▸ Directions:
Return all of the lines below exactly as they are. Write them as strings in a JSON array, leaving out blank lines.

--

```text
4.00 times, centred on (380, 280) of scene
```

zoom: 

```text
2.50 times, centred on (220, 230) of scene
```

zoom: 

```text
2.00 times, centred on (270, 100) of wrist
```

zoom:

--

▸ The solution:
[
  "```text",
  "4.00 times, centred on (380, 280) of scene",
  "```",
  "zoom: ",
  "```text",
  "2.50 times, centred on (220, 230) of scene",
  "```",
  "zoom: ",
  "```text",
  "2.00 times, centred on (270, 100) of wrist",
  "```",
  "zoom:"
]